__ARTICLE__:
The state of Rio de Janeiro’s pension fund changed the way it manages and accumulates assets in 2013. In a bid to ease financial pressure on the state government, the fund moved to a pay-as-you-go system with the creation of a capitalized fund.

The change left it with a hole in its finances.

“We had a financial deficit,” says Gustavo Barbosa, Rioprevidência’s chief executive. “In 2013, we looked at the next years [and] we identified that we would suffer some financial deficit, due to problems with the flows of our assets. So this was the main motivation for this operation.”

In what Barbosa describes as a liquidity operation, Rioprevidência raised $2 billion through the sale of a 6.25% 2024 securitization, and a further 2.4 billion reais ($1 billion) through a local placement of a 6.25% 2022 tranche, in a debt sale in June.

“We are doing this after the restructuring of the pension fund,” says Barbosa, adding the firm expects to return to a financial surplus from mid-2019. “We expect a great increase in production from Petrobras and other concessionaires.”

The notes were secured by the full amount of royalties owed to the Rio de Janeiro state government from oil and gas producers in the territory. Petrobras accounts for around 90% of those revenues.

But this bond, sold through a special purpose vehicle, Rio Oil Finance Trust, was not just any simple future flow securitization. For a start, it was the largest structured bond ever sold by an emerging markets issuer.

__STATED PROBLEM A__:
Provide the original wording of the article from "The state of" as far as "in its finances.".
__STATED PROBLEM B__:
Write the next part of the article, the one that starts with "The state of".

__DATASET CONTENT__:
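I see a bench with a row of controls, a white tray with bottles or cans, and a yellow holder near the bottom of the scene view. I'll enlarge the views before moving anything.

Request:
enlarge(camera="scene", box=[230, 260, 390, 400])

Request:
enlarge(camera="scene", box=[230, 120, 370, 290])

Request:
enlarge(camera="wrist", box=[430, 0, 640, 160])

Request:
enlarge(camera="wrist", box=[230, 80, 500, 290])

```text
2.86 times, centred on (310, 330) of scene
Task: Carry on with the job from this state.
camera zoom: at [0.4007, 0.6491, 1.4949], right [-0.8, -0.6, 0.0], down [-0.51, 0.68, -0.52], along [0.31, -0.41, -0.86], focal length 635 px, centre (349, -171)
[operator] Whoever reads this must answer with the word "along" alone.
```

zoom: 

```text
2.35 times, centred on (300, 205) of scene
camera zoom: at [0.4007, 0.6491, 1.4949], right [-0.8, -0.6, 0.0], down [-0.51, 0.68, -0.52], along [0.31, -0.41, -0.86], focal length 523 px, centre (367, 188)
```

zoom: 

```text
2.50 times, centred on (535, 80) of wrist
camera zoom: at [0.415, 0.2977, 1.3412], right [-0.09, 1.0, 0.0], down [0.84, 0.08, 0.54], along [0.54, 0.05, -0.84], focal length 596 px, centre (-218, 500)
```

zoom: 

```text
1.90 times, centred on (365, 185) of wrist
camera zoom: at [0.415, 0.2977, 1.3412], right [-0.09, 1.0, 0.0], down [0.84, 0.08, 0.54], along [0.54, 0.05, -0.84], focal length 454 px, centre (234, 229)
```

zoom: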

__TASK RESULT A__:
The state of Rio de Janeiro’s pension fund changed the way it manages and accumulates assets in 2013. In a bid to ease financial pressure on the state government, the fund moved to a pay-as-you-go system with the creation of a capitalized fund.

The change left it with a hole in its finances.

__TASK RESULT B__:
Mechanically, the deal was also novel. The securitization was the first to combine international and Brazilian tranches sharing the same collateral package. The borrower spent two weeks speaking to investors about the structure and the rationale for the instrument, meeting around 300 accounts.

By the time of the roadshow, Rioprevidência had spent long hours working with lawyers and banks over the best structure. As a government entity, the fund faced some specific hurdles.

“We are really very rigid in terms of what we can do,” says Barbosa. “At the beginning of the operation, the lawyers and the banks asked the government to guarantee a potential default of Petrobras [and] any financial gap in the future flow. But this wasn’t possible. Our laws don’t allow such a guarantee. So we had to come up with a structure that was really a true sale, with no guarantees, but huge collateral.”

The tight structuring paid off. Spreads on the securitization versus Petrobras tightened from the first issue in June. The pension fund was able to tap the structure again in November — just as noise around investigations into Petrobras gathered steam, to add a further $1.1 billion.

The original design of the instrument helped all the way, says Barbosa. “What made it a success was that it was beautifully structured,” he says.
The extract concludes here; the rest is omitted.